-- Given task 1 --
The required output consists solely of the lines from the one containing "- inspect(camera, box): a" down to the one containing "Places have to", both included, each quoted exactly.
··· Text shown ···
Ecocoru is a puzzle game where you have to solve compass and ruler construction problems. The game mimics compass and ruler and let you draw straight lines/segments and circles/arcs. You can also view and explore a solution for each problem. A basic knowledge of well-known results of Euclidean geometry is needed to play the game. The game has over 70 problems.The game is designed for full-screen mode and the use of the mouse.
This looks very fun! It reminds me of a game called Euclidea that I played and enjoyed a while back, though the interface for this looks pretty different.
Thank you!
While Euclidea and my game explore the same theme, the approaches are different. It seems Euclidea uses some kind of automated theorem prover to verify a solution. I use numerical verifiers. There are pros and cons for both approaches. The tools are different. I think some choices in Euclidea are too restrictive (e.g. collapsible compass, inability to draw arcs). Their monetization model affects the gameplay (grinding, solution hiding).
> I think some choices in Euclidea are too restrictive (e.g. collapsible compass, inability to draw arcs).
··· Supplied information ···
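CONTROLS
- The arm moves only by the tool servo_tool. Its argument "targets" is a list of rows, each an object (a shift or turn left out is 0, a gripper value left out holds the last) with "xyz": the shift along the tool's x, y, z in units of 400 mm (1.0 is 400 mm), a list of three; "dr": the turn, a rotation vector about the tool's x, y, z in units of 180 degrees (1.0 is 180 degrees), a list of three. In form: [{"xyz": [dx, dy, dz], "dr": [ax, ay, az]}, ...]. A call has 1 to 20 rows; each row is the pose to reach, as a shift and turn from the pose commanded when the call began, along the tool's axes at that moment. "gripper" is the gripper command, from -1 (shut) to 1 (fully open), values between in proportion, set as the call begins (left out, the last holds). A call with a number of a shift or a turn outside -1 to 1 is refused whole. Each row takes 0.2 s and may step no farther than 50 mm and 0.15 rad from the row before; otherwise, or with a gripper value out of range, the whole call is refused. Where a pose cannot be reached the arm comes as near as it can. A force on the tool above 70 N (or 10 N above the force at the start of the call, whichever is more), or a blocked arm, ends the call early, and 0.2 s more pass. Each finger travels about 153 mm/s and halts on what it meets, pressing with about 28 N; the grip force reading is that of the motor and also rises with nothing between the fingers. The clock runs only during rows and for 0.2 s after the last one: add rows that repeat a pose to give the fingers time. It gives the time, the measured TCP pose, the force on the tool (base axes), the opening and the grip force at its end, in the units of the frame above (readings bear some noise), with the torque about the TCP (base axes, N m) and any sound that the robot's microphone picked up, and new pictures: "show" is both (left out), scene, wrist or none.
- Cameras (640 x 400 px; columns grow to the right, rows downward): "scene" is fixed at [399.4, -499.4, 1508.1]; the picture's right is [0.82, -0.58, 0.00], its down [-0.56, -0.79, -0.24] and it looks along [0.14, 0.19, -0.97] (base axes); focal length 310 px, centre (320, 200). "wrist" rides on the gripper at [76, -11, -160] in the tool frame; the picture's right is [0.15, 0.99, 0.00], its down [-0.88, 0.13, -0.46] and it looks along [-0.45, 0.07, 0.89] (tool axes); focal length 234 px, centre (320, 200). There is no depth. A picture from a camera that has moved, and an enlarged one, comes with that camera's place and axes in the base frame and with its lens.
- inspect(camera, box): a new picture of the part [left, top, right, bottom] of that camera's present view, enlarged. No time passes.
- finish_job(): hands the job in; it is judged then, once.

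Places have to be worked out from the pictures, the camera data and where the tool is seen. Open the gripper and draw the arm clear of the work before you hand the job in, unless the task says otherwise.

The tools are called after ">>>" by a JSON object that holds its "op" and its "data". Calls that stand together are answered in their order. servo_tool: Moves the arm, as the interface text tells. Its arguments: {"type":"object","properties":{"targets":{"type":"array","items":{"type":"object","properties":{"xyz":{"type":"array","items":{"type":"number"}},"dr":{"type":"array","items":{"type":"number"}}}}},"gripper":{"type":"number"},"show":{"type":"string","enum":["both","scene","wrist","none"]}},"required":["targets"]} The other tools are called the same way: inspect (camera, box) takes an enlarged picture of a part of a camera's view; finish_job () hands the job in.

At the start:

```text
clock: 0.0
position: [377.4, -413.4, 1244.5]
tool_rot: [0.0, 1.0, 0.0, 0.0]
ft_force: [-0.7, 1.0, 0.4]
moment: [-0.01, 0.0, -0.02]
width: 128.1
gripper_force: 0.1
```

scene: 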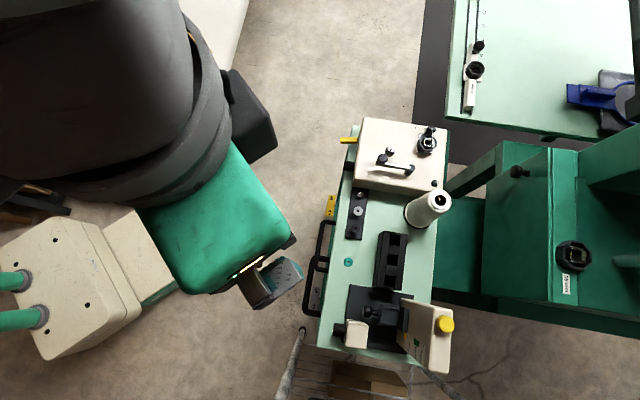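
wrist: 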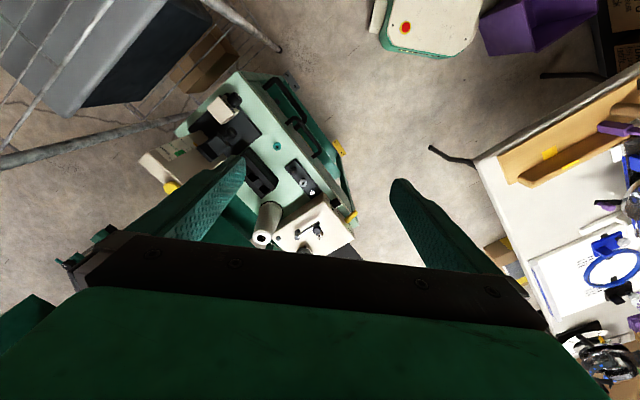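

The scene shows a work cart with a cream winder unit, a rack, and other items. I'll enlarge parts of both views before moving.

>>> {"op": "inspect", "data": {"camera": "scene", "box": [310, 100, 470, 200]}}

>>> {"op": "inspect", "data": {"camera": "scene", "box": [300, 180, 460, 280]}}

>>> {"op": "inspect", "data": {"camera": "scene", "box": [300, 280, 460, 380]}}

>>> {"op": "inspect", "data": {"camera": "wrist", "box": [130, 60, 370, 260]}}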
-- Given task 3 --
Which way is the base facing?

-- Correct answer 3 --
···
-- Given task 2 --
Could you quote the text shown from "While Euclidea and" up to and including "(grinding, solution hiding)."?

-- Correct answer 1 --
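- inspect(camera, box): a new picture of the part [left, top, right, bottom] of that camera's present view, enlarged. No time passes.
- finish_job(): hands the job in; it is judged then, once.

Places have to be worked out from the pictures, the camera data and where the tool is seen. Open the gripper and draw the arm clear of the work before you hand the job in, unless the task says otherwise.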

-- Correct answer 2 --
While Euclidea and my game explore the same theme, the approaches are different. It seems Euclidea uses some kind of automated theorem prover to verify a solution. I use numerical verifiers. There are pros and cons for both approaches. The tools are different. I think some choices in Euclidea are too restrictive (e.g. collapsible compass, inability to draw arcs). Their monetization model affects the gameplay (grinding, solution hiding).